At these moments O'Sullivan is coiled and controlled; at other times she is wildly uninhibited. Her raucous, unaccompanied "Port of Amsterdam" is a masterclass in living a lyric, conjuring the stench of beer, piss, loveless sex and rotten fish, while her Weimar-through-the-mincer version of Tom Waits's "God's Away on Business" is a clattering, unhinged catharsis, hilarious and troubling all at once. Although clearly there to provide light relief, against these heavyweights the winking "In These Shoes" seems a bit out of its depth, a rather slight excuse for O'Sullivan to cut a rug. An equally barnstorming "Don't Think Twice It's All Right", on the other hand, is an uncomplicated joy.
O'Sullivan is sometimes described as cabaret. She's not. She's a superbly versatile rock 'n' roll singer and a compelling performer who has the ability to divine the heart of the songs she sings better than almost anyone I've seen on stage. If she can harness that power on a record - and she hasn't yet - and perhaps tweak her set list ever so slightly to play even more to her strengths, the possibilities are limitless.
The Road That Wasn't There, The Free Sisters ***
Performed by Trick of the Light Theatre from Wellington, New Zealand, Ralph McCubbin Howell's The Road That Wasn't There is an odd, funny and rather haunting little family-friendly piece about the nature of place and memory.

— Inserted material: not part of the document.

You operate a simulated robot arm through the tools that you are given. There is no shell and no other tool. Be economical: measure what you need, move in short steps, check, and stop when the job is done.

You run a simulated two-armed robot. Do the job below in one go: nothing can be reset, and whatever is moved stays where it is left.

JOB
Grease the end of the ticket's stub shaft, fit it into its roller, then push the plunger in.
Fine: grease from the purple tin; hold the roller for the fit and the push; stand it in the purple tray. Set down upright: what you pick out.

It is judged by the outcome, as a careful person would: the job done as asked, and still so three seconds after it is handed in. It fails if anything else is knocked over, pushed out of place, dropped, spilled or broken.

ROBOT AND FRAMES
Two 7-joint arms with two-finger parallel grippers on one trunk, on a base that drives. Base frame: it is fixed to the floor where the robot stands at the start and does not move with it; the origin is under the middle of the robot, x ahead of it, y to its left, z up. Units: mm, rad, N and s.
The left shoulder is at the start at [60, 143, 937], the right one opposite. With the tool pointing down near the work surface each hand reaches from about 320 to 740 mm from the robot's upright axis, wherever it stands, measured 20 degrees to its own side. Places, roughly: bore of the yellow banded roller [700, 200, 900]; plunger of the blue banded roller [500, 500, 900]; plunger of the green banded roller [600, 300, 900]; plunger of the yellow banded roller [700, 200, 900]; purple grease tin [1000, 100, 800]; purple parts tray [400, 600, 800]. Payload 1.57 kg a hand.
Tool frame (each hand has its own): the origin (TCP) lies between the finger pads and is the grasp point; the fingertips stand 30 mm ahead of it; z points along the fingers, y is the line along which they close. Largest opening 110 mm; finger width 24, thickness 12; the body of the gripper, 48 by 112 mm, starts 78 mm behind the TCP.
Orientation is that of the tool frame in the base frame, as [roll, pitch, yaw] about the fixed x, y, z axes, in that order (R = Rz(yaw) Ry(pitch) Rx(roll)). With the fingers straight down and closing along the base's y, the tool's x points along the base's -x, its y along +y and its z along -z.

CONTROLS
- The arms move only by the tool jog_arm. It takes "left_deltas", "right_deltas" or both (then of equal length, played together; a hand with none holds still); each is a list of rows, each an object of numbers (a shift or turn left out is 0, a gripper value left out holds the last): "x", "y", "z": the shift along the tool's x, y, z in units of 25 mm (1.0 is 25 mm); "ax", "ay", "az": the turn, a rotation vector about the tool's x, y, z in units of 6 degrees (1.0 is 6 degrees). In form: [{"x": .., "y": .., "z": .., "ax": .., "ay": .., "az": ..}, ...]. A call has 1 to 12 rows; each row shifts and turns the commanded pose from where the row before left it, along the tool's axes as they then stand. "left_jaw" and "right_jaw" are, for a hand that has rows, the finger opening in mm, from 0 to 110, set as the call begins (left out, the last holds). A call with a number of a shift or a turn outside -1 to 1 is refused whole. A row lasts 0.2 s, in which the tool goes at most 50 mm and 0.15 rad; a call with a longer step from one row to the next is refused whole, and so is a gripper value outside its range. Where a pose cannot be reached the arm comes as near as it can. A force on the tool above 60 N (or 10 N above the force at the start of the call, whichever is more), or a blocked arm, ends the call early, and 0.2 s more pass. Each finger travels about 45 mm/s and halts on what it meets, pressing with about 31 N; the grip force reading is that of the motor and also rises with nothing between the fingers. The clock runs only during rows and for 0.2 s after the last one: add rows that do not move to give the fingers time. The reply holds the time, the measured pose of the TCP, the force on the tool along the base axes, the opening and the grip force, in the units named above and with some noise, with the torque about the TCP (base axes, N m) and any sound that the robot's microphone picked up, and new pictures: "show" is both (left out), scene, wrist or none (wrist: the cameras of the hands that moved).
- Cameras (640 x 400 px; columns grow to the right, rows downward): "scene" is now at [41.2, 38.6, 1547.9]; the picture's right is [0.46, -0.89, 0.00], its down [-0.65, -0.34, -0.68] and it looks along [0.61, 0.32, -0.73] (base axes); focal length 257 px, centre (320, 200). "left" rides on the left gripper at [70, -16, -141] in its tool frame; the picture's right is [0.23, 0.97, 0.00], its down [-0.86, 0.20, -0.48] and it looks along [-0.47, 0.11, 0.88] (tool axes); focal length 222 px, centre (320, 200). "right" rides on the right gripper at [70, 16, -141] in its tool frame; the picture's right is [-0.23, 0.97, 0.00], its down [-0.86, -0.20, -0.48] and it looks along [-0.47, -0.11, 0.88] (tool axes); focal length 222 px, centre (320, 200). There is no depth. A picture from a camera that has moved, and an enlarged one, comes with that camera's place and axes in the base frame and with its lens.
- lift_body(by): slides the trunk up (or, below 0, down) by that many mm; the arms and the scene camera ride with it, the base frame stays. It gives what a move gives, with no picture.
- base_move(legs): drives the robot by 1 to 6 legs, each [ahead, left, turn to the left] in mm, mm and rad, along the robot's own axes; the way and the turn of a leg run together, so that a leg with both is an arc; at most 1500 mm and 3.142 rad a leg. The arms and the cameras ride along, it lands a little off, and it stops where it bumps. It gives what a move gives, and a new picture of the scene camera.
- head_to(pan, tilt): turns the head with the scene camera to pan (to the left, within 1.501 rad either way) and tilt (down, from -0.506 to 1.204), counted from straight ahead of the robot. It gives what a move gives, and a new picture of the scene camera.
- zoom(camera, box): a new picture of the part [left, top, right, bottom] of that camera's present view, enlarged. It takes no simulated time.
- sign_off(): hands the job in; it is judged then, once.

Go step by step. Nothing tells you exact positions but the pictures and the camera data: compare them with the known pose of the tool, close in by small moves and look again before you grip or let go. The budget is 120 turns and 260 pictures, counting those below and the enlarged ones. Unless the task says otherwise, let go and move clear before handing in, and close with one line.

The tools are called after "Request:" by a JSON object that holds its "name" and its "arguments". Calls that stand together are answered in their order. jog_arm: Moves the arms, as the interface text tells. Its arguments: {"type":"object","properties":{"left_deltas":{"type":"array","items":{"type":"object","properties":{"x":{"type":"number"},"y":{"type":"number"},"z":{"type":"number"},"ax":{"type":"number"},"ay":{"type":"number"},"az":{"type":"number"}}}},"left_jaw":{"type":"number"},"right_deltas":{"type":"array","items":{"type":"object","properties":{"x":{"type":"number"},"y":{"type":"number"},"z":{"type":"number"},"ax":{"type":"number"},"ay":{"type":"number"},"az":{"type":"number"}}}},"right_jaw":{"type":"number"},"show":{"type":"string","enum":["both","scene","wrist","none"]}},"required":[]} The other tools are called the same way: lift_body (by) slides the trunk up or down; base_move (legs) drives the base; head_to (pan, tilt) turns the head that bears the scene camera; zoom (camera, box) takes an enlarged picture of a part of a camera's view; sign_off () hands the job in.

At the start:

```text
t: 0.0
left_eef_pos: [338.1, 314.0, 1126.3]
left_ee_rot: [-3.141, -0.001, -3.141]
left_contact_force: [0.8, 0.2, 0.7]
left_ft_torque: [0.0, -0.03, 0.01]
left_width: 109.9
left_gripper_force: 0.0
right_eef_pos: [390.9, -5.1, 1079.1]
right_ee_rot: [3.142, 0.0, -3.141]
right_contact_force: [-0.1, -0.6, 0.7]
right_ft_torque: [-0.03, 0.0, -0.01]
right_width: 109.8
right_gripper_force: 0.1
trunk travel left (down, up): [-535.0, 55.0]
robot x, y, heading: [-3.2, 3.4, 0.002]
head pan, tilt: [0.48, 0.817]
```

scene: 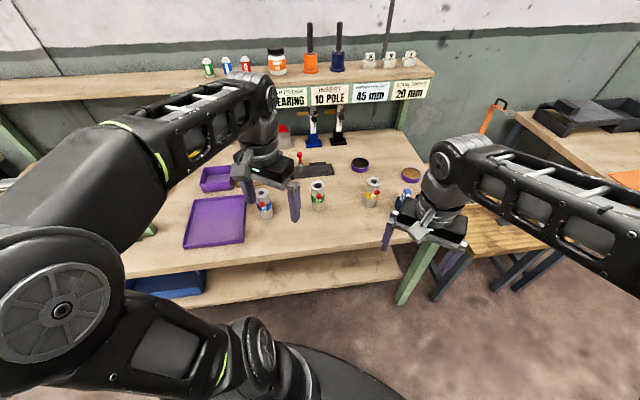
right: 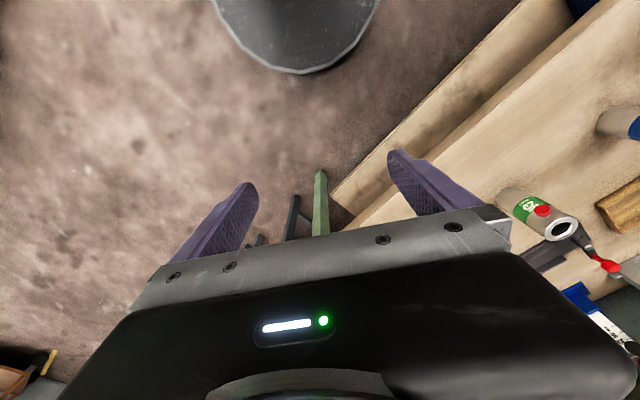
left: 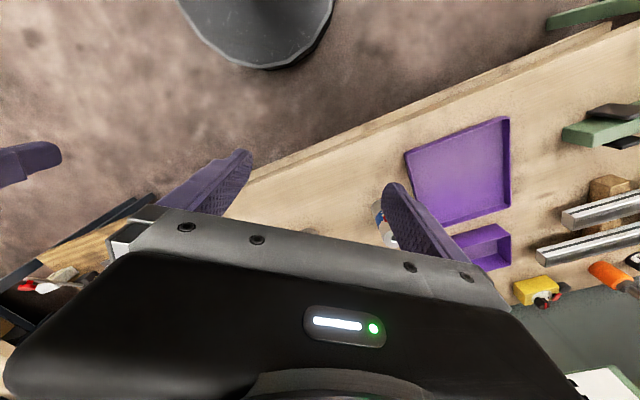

As a young girl, Maggie stumbled on a "paper road" - one of the many dotted lines drawn by surveyors on NZ maps to represent a prospective street, often never actually built. Given counsel by the mysterious Blanket Man who lives in the graveyard, she accesses the road to slip in out of a dream-like paper world, where she discovers love but also fear, doubt and responsibility.
Using hand puppets, shadow theatre, live and recorded music and three likeable actors, the play slips between past and present, prosaic reality and the dark land of imagination with energy, charm and conviction. McCubbin Howell offers up an enjoyable repertoire of comic turns as Mr Panesh and Constable Goodwin, but it is Oliver de Rohan as Gabriel and Elle Wootton as his mother Maggie who give the play its heart and deliver its bittersweet ending. A happily hand-made, zero-budget affair, as part of Free Fest The Road That Wasn't There asks only that you invest a little time and your sense of wonder.